━━━━━ Collected material ━━━━━

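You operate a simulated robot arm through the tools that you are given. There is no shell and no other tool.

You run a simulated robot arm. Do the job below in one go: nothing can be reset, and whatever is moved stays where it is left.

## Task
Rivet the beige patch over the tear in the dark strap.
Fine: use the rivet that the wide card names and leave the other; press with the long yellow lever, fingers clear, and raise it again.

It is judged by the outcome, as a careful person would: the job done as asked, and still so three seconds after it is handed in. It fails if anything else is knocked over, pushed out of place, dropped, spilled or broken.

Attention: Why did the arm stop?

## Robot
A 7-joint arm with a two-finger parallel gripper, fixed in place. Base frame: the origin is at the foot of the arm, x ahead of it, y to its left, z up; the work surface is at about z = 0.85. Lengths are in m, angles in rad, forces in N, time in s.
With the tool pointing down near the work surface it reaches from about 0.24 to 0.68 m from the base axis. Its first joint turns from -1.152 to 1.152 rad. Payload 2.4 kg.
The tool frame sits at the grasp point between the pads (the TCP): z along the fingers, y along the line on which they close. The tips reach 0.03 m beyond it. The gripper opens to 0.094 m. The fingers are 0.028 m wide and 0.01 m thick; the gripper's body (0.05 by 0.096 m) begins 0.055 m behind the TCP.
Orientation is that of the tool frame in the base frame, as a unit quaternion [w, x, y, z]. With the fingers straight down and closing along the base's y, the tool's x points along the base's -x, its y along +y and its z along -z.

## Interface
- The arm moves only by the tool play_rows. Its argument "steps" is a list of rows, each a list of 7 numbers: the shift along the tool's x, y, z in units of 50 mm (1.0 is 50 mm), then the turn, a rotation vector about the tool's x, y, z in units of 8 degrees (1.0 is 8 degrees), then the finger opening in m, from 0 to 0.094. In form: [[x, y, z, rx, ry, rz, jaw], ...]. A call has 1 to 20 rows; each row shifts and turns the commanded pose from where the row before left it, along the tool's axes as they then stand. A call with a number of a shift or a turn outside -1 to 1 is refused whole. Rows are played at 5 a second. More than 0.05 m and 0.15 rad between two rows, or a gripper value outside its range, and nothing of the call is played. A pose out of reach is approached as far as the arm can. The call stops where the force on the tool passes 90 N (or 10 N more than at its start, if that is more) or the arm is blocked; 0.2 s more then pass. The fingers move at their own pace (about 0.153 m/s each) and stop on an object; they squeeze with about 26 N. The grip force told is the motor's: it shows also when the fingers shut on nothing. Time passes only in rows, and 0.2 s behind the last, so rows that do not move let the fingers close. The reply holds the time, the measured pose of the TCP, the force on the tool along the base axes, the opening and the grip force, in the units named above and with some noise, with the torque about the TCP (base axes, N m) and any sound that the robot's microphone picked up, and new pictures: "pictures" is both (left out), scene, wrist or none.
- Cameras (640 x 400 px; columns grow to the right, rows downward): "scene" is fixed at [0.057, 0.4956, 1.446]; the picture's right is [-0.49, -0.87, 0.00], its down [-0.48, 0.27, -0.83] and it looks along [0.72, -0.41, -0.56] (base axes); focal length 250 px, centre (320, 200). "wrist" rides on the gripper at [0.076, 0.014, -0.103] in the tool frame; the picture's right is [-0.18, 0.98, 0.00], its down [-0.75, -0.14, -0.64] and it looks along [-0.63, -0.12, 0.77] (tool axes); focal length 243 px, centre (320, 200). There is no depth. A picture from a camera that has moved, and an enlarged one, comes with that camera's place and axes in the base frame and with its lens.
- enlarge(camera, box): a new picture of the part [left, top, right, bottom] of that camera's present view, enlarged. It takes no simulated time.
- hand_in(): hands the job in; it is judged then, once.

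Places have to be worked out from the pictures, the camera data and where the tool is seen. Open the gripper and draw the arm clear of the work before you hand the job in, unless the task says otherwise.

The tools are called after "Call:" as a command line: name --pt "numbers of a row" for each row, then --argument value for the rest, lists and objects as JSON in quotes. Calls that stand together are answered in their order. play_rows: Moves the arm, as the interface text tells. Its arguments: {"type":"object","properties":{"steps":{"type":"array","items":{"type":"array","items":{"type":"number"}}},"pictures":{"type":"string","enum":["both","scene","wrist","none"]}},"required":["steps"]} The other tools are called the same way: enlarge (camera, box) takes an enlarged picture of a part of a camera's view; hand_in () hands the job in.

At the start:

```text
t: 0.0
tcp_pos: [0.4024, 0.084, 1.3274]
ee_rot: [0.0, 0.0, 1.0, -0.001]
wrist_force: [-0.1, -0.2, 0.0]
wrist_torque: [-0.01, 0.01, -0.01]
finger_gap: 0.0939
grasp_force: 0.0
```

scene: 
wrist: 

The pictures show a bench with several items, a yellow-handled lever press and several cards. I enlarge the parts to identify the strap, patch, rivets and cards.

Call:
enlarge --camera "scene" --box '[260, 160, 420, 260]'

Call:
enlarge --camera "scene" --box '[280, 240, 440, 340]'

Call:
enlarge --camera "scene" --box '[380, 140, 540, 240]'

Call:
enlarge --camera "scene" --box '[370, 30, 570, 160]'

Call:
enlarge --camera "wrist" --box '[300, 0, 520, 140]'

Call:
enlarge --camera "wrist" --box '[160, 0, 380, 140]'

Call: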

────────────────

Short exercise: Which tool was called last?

━━━━━

Short exercise: Copy out every line that includes the word "over".

Solution:
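Rivet the beige patch over the tear in the dark strap.
It is judged by the outcome, as a careful person would: the job done as asked, and still so three seconds after it is handed in. It fails if anything else is knocked over, pushed out of place, dropped, spilled or broken.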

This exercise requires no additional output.